Steve Williams: There is now more being spent on training and development. Something like Axa Campus has gone down extremely well

Richard Adams: Will the benefits filter through to the general public?

Dominic d'Inverno: Yes and no. If the market hardens - yes. However, people are taking a number of short cuts at the moment because of the soft market.

Stephen Wall: The general public are being hit with every second advert being for a direct insurer. Tesco Insurance, Direct Line, whoever it is, they are tapping away at our constituency and there is something unspoken in there, claiming that you don't need a broker. When you see that red telephone it says cut out the middle man and that applies in all areas. We now have brokers calling themselves direct.

Dominic d'Inverno: I don't agree - it is making the customer more conscious that there is a better deal out there for them.

Cathie Bruce: What is a better deal? There are lots of people hiding behind curiously branded names on the television - in fact it is the same old people finding a different way to sell something a bit cheaper to people who are following a price-driven message. The reality of it hits home when they make a claim or use the service they've bought and discover it doesn't meet their expectations because the person who sold it to them had no knowledge or technical expertise in actually treating customers fairly and giving them the right policy for their needs

Stephen Wall: I don't want to criticise the direct market. I was trying to make a point about cultural perception - insurance is advertised a lot and none of it by brokers

Kevin Young: Price is an issue but that is also as a result of the soft market, which brokers as well as insurers contribute towards.
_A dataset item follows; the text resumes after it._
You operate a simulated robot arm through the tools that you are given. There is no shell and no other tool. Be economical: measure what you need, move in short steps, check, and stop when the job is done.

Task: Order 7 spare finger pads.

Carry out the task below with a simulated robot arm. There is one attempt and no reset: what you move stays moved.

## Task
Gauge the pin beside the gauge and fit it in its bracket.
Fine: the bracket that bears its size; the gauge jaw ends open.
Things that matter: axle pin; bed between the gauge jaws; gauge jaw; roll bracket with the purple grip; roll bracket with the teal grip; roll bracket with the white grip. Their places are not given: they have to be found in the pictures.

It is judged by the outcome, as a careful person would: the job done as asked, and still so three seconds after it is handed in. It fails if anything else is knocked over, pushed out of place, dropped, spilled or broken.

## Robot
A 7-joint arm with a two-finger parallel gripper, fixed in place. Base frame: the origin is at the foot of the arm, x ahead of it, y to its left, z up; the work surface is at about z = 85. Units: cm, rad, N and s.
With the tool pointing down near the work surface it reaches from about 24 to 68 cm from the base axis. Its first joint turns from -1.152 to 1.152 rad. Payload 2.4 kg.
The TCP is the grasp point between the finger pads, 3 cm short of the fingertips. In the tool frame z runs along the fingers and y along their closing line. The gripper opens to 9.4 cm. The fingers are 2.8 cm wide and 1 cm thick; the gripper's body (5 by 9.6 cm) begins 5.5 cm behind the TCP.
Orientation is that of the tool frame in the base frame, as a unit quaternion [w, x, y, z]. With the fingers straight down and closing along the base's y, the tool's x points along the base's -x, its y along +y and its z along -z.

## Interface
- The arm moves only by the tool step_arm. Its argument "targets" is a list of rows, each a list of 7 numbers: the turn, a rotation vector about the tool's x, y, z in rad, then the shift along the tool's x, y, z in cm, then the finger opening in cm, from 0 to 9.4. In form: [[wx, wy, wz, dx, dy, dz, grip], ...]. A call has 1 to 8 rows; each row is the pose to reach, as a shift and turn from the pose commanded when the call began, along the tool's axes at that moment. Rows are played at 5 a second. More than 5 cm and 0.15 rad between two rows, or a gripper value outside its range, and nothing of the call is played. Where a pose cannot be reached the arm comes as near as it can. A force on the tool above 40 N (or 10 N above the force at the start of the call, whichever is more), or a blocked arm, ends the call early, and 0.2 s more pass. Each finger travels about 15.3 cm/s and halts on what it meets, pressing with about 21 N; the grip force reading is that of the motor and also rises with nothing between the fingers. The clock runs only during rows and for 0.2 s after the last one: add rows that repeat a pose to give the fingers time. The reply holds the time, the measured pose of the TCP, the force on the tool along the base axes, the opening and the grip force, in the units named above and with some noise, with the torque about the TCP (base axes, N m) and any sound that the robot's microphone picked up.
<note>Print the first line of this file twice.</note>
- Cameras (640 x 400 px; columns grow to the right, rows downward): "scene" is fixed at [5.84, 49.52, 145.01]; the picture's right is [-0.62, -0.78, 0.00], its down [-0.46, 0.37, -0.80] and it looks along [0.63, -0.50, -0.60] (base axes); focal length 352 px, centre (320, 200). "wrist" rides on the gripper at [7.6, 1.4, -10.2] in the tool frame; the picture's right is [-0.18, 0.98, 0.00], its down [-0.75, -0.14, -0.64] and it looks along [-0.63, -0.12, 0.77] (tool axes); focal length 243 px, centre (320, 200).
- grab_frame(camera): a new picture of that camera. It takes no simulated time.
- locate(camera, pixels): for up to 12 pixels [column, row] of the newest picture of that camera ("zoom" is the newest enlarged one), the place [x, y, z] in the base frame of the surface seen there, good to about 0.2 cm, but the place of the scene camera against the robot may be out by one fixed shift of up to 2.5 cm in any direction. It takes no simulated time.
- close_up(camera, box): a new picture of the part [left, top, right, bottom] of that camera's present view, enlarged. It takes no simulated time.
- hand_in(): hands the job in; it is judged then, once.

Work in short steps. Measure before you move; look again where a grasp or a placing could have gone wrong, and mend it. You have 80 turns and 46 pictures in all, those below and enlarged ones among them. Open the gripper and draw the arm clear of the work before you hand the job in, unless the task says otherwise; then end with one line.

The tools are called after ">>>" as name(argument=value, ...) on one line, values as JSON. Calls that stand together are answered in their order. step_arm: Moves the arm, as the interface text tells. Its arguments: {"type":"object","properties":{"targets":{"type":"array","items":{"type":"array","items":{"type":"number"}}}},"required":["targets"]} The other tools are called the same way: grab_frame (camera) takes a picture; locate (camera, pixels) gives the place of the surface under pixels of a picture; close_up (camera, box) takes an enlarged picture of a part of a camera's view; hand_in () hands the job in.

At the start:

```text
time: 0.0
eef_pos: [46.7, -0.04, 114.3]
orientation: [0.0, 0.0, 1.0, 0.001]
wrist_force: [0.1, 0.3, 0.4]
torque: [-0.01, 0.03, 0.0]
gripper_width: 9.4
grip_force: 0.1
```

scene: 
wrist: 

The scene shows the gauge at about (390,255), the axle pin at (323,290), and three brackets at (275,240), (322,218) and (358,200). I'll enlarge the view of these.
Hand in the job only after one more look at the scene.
Insurance is hardly a sexy subject but it is not like going out and buying a new BMW.

Dominic d'Inverno: You've just shattered my illusions.

Eric Galbraith: The government wants the consumer to have advice. There is a dichotomy about what is happening about insurers' multi-distributional channels and there could be an uneven playing field with regard to what the broker has to say to the consumer, compared to the direct player. That's a move we referred to as gold plating - why did the FSA change that position? The broker is going to be in a position where they have to do a lot more work than the direct writer - that is going to be a challenge.

Richard Adams: Regulation is often quoted as a catalyst accelerating the trend of consolidation and the contraction of traditional insurance distribution firms. Are comparisons with life insurance now valid and useful, for example, when statutory regulation was introduced it sparked consolidation and the trend of networks. Are there other comparable experiences that may offer a clue as to what general insurance distribution will look like in the future?

Cathie Bruce: Is it fair to say that regulation is the catalyst for consolidation? Maybe, it was the straw that broke the camel's back.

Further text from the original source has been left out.